Vol 25, No 3; Article by Ravi Seethamraju and Diatha Krishna Sundar; September 2013
Enterprise resource planning (ERP) systems flexibly support many changes that take place during the business growth or market downturn of a firm. While ERP systems are considered a key component of the current IT infrastructure and have delivered cost efficiencies, control, and consistent execution in several organisations, their rolein enabling agility and innovation is ambiguous. In order to position themselves better to respond to market dynamics and changing business conditions, firms must have agility - the ability to adapt by quickly changing and reconfiguring the necessary business processes. With limited research available on ERP post-implementation effects in general, and on agility and innovation in particular, this study employs a cross-sectional field study and analyses how the key defining features of the enterprise systems environment - integration, process optimisation, and best practices affect firm agility in general and business process agility in particular.

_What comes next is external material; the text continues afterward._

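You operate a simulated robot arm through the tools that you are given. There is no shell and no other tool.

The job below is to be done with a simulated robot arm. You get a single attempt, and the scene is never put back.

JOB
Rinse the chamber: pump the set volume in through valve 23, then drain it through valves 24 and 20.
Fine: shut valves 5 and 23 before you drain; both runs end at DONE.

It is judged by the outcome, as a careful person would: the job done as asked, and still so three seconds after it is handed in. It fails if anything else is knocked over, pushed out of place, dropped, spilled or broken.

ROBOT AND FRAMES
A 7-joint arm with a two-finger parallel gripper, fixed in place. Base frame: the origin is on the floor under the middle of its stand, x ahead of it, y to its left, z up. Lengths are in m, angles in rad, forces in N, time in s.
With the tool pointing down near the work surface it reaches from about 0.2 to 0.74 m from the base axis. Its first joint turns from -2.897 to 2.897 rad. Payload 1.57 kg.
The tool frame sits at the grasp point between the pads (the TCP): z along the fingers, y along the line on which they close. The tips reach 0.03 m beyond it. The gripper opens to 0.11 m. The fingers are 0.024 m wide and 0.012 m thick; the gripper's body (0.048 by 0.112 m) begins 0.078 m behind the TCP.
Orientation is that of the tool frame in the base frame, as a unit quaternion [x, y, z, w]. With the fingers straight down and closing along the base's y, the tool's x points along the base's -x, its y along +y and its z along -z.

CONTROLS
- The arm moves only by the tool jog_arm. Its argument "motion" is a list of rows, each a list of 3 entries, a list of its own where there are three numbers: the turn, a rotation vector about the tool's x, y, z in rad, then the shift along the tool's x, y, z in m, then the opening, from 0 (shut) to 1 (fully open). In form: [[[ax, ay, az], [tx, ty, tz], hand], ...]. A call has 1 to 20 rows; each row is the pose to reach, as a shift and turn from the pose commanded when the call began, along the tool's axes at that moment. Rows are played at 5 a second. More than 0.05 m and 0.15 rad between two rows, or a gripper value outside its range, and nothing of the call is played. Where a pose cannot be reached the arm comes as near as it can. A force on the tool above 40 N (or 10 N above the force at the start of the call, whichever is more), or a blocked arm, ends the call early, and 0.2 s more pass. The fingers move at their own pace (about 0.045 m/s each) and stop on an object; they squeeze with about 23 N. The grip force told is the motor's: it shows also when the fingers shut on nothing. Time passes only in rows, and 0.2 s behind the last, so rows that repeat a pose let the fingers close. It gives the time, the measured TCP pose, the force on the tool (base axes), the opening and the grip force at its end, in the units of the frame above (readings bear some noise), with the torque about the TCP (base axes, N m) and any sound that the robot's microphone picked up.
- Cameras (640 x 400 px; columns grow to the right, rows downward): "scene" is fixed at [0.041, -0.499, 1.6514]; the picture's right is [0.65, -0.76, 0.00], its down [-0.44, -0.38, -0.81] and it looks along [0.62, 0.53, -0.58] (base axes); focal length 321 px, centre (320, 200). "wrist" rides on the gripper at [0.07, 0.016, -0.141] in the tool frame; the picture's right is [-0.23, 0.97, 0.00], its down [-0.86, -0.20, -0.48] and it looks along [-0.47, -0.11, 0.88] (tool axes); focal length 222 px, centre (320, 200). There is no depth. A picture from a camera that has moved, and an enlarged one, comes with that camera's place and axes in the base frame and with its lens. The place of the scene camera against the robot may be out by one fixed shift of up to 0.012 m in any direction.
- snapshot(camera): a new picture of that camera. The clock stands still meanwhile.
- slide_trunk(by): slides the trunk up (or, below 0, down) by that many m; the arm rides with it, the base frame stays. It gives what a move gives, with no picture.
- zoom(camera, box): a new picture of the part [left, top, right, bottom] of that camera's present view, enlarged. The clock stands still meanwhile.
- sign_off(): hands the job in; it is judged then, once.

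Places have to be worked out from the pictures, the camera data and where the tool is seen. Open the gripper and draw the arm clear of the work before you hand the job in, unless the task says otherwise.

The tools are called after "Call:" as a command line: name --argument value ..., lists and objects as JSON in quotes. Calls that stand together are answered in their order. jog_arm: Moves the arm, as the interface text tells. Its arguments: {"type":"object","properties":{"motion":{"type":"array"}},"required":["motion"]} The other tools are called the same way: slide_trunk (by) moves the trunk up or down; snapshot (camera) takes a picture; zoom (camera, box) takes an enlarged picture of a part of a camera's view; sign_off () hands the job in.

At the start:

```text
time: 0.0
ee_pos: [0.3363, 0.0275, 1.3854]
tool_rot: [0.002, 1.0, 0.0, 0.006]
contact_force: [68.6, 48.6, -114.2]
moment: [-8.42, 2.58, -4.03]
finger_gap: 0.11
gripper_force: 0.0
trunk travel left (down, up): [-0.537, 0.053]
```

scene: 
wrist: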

According to the study, integration and standardisation, the key characteristics of the ERP-enabled environment, have mixed and varying effects on business process agility, which is dependent upon the extent and type of standardisation and integration implemented in the organisation. Integration across hierarchical levels has helped processes become more agile through improved visibility and decision making, while integration of processes and information across functional boundaries has contributed to improvements in the speed of execution and ability to reconfigure process components. Tight coupling of systems, structures, and processes resulting from ERP implementation restricts a firm's ability to reconfigure and deploy business processes. The study suggests that it is not necessary for all processes to be agile, and emphasises the importance of business process management capability of an organisation and best practice in building and improving process agility. Rather than the ERP-system enabled environment it is the inadequacies in implementation and poor process optimisation prior to ERP implementation that are restricting process agility.